# START OF DATA TO USE

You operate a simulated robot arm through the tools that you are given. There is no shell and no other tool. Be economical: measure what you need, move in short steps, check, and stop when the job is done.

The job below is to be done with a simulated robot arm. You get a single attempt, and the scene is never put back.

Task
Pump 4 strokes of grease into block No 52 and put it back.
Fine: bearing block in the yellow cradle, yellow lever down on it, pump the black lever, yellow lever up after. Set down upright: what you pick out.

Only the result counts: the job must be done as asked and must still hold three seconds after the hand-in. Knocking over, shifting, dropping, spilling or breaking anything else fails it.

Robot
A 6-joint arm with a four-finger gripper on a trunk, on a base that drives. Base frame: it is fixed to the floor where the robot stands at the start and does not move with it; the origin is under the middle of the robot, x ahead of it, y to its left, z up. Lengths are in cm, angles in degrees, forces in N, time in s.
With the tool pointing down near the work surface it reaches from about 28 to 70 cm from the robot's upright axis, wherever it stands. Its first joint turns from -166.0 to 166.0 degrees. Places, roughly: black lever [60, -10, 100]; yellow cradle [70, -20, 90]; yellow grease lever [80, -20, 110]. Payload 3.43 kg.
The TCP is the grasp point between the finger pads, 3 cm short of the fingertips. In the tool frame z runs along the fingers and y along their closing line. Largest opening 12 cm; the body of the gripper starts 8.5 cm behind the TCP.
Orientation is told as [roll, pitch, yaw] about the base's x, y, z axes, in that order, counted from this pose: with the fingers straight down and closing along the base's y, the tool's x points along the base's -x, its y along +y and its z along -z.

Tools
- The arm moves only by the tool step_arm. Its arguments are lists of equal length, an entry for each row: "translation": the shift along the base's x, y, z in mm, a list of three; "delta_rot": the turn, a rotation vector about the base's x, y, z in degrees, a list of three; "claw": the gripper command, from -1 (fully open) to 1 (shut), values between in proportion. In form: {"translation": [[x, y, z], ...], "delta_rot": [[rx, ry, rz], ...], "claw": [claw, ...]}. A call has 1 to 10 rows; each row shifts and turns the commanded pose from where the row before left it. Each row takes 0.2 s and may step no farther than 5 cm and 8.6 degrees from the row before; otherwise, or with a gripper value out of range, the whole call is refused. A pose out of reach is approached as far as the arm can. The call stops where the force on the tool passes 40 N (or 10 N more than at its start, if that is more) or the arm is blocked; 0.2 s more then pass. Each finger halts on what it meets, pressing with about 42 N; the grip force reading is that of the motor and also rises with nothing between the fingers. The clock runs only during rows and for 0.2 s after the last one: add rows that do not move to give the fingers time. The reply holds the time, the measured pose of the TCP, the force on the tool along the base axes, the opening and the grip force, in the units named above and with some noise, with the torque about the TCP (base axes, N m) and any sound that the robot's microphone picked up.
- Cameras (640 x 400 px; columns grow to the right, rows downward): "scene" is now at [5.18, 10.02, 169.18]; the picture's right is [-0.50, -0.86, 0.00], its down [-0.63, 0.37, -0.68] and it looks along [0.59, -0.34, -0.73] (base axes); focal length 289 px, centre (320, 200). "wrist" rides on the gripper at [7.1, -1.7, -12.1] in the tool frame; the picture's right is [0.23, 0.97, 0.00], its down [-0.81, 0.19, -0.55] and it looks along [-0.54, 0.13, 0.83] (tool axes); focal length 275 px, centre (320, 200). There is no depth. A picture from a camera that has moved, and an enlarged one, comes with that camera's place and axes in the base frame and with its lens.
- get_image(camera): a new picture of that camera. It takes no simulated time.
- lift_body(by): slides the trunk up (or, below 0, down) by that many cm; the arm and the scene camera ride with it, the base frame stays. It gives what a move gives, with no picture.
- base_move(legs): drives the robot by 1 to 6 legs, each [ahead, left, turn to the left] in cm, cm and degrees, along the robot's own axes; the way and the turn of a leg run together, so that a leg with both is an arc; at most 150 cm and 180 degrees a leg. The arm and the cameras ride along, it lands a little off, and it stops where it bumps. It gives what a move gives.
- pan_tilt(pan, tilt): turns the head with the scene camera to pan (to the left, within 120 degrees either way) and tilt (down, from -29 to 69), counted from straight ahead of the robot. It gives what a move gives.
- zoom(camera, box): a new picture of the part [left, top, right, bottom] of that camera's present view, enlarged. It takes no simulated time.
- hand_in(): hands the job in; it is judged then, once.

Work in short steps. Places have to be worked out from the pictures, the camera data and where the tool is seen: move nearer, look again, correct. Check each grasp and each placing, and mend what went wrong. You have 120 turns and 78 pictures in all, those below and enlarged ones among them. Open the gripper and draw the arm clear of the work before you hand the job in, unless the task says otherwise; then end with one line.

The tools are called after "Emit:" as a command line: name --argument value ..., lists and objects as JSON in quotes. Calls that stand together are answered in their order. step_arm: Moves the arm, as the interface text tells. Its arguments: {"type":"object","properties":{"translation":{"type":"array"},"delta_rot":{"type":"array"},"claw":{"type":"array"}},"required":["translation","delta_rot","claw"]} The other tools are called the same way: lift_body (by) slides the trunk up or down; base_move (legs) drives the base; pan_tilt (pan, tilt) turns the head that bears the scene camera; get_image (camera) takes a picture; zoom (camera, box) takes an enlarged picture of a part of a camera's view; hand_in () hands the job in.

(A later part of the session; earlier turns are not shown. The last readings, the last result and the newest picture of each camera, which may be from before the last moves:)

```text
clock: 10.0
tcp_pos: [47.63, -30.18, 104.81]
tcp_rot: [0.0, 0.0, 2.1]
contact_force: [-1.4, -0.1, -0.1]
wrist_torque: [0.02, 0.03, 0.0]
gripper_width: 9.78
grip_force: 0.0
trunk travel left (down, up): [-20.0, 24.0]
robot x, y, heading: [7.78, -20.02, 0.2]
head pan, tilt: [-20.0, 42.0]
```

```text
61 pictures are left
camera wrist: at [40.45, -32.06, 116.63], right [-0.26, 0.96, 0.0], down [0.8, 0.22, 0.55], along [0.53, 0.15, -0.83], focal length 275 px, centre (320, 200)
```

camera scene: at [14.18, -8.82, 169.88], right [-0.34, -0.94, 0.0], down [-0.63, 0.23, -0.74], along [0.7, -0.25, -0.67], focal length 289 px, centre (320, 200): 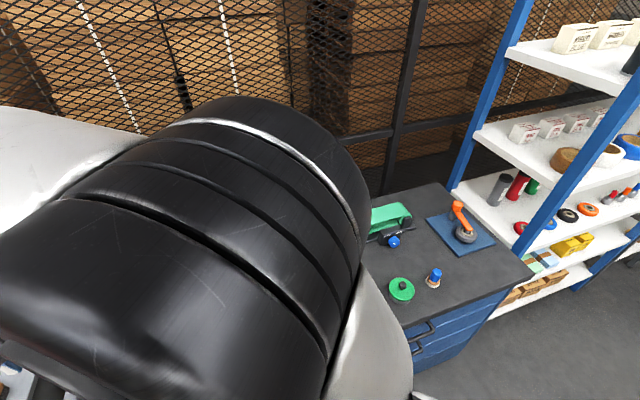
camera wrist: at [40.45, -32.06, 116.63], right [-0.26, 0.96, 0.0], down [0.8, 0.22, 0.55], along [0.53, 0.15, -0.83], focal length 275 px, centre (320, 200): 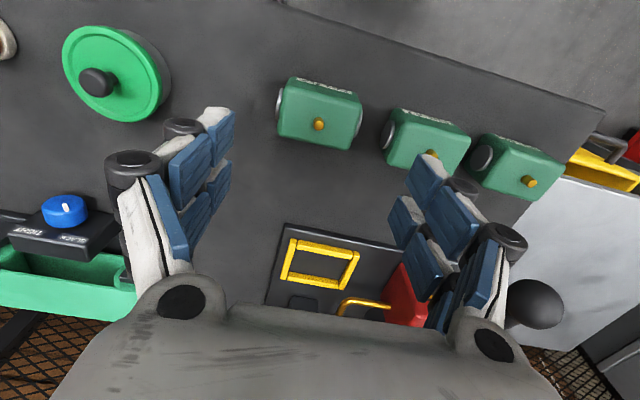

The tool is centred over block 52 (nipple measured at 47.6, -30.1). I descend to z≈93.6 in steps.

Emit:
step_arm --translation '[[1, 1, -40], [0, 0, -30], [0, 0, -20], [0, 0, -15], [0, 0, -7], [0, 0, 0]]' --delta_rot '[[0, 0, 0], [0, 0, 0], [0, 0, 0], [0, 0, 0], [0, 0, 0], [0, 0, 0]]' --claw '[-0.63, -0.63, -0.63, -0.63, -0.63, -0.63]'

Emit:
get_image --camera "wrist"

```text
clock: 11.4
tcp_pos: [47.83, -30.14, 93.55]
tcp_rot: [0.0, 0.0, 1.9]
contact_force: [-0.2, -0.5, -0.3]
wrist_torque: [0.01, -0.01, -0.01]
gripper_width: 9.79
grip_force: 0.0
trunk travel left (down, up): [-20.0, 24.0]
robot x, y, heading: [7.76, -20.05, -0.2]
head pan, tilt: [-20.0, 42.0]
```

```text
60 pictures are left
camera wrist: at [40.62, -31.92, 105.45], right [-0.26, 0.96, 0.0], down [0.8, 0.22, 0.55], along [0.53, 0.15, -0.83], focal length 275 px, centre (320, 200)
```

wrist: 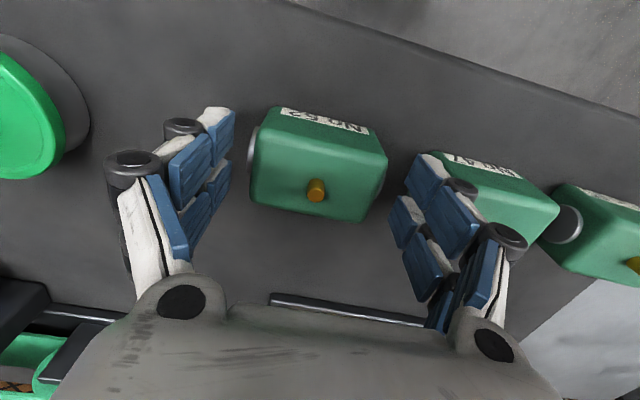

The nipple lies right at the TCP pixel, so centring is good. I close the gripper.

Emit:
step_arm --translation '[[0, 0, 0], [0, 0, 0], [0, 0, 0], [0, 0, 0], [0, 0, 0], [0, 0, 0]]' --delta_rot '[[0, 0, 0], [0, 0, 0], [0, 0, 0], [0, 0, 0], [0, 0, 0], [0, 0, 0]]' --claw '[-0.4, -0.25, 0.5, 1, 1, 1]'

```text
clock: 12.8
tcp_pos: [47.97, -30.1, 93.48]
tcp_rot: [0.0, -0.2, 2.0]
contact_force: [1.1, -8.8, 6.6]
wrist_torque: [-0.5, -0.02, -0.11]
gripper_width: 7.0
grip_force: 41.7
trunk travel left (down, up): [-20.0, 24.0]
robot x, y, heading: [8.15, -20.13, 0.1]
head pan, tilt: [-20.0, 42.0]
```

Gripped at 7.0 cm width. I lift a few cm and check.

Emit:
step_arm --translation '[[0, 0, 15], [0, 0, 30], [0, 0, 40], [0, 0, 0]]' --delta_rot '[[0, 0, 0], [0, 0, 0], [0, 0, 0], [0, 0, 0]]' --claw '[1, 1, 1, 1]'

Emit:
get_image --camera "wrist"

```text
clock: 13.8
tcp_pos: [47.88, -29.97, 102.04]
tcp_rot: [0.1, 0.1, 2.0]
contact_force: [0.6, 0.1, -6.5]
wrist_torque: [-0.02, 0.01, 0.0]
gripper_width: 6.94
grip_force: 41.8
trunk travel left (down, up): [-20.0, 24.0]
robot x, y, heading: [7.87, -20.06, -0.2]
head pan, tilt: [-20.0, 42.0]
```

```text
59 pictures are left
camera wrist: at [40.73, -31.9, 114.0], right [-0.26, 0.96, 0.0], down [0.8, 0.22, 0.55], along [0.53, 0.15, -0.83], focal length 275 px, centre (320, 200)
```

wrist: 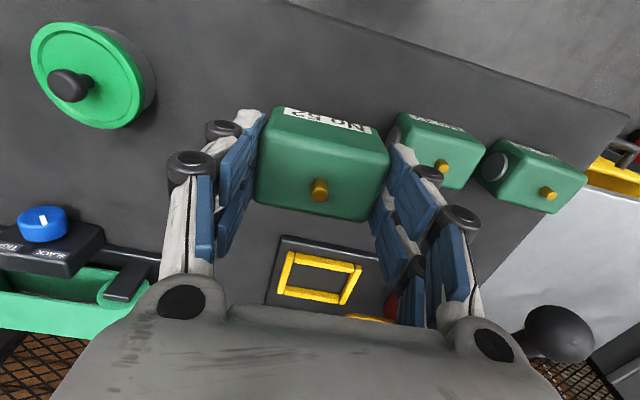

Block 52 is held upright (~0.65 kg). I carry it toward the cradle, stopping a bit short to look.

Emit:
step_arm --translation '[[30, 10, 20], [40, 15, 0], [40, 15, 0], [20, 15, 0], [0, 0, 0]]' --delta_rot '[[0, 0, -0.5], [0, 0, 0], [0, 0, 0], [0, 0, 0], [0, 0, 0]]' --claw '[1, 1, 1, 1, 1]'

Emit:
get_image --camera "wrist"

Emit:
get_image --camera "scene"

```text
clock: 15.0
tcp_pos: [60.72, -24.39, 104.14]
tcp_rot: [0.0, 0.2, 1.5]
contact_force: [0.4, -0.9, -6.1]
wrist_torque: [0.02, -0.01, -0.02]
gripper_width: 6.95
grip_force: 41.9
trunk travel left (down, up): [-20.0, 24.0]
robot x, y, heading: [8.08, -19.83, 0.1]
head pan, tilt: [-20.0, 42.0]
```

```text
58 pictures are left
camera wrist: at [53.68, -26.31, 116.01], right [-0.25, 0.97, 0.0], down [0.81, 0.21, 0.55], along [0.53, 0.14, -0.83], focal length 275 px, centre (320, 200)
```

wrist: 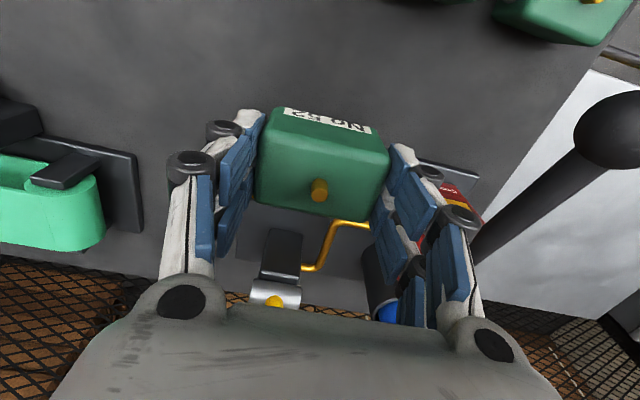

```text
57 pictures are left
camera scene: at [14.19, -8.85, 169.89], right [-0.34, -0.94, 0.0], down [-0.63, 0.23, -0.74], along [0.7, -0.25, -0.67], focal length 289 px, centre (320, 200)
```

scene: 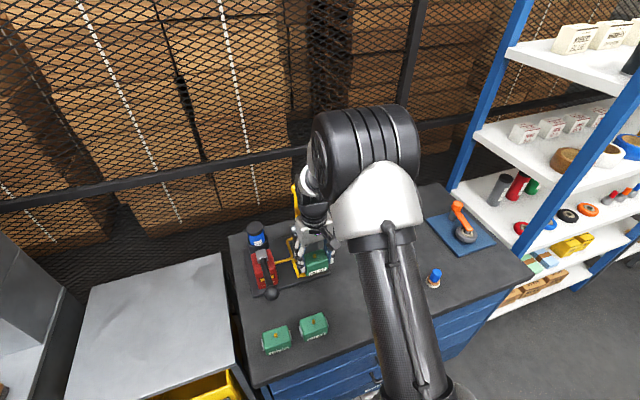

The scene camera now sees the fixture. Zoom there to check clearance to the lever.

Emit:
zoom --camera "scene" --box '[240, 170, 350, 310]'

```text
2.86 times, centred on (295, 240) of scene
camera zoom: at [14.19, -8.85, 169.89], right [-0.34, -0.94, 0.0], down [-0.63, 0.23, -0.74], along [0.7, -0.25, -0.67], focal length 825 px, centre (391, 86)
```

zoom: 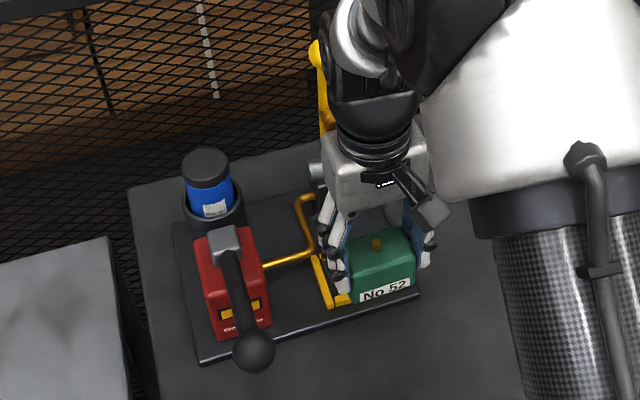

# END OF DATA TO USE
# START OF DATA TO USE

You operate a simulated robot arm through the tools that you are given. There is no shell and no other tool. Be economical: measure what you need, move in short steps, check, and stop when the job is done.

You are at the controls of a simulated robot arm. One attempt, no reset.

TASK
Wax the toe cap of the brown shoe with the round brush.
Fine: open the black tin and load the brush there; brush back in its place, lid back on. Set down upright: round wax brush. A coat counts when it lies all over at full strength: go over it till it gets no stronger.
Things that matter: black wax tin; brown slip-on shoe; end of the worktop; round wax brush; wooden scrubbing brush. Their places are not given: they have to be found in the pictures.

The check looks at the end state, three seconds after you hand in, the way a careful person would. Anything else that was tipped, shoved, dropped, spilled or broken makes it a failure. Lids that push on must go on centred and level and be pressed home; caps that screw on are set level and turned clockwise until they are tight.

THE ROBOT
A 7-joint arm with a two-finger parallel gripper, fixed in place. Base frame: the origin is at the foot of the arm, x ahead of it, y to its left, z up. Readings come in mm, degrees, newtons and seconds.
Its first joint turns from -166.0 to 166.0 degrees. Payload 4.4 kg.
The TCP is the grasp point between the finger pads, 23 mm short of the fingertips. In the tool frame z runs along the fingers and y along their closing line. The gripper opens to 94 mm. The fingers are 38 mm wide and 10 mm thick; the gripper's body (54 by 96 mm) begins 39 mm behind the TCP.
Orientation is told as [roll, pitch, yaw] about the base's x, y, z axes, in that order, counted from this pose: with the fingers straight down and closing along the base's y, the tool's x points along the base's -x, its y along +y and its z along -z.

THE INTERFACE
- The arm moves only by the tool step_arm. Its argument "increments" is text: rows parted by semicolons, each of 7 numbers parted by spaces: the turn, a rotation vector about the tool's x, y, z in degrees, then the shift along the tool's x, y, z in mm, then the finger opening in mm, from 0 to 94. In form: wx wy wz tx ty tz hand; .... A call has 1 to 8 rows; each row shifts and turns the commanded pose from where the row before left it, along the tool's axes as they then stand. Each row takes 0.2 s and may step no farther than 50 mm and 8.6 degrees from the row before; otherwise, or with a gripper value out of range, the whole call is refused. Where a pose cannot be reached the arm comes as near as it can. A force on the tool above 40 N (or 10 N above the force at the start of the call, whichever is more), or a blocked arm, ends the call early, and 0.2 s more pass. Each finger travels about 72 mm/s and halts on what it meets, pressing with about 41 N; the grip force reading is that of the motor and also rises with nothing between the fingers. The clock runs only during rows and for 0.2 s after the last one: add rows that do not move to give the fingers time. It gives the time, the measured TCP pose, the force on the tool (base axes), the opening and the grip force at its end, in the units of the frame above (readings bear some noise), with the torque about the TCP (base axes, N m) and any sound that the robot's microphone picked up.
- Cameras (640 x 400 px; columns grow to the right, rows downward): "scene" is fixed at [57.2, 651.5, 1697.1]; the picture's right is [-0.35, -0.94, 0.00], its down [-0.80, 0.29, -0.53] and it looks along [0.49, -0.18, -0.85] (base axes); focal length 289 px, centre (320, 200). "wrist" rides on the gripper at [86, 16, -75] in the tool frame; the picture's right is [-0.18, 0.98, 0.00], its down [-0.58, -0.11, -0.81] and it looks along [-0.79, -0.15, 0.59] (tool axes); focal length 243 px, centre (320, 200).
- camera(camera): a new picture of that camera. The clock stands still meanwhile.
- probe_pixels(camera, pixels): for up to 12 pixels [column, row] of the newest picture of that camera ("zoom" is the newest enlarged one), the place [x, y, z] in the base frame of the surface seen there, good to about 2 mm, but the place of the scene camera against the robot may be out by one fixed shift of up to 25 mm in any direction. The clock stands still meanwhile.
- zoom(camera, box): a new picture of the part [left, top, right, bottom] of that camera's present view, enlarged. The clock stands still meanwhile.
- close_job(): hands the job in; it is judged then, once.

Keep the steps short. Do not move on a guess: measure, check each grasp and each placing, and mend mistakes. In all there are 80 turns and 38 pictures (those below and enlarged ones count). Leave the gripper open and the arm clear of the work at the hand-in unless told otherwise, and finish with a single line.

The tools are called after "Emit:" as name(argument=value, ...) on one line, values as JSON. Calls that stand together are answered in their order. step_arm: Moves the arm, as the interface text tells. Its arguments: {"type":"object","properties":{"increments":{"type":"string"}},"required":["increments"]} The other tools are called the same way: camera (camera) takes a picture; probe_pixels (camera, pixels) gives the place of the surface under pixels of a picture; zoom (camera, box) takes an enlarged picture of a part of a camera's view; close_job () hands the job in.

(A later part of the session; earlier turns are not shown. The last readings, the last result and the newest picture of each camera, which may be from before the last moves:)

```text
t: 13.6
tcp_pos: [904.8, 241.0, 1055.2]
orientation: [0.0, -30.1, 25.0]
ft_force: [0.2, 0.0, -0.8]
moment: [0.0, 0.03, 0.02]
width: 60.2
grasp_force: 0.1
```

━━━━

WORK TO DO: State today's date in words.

# END OF DATA TO USE

WORK TO DO: Look over the listing. Pull out every line with the string "back" in it.

THE REPLY:
The job below is to be done with a simulated robot arm. You get a single attempt, and the scene is never put back.
Pump 4 strokes of grease into block No 52 and put it back.
Fine: open the black tin and load the brush there; brush back in its place, lid back on. Set down upright: round wax brush. A coat counts when it lies all over at full strength: go over it till it gets no stronger.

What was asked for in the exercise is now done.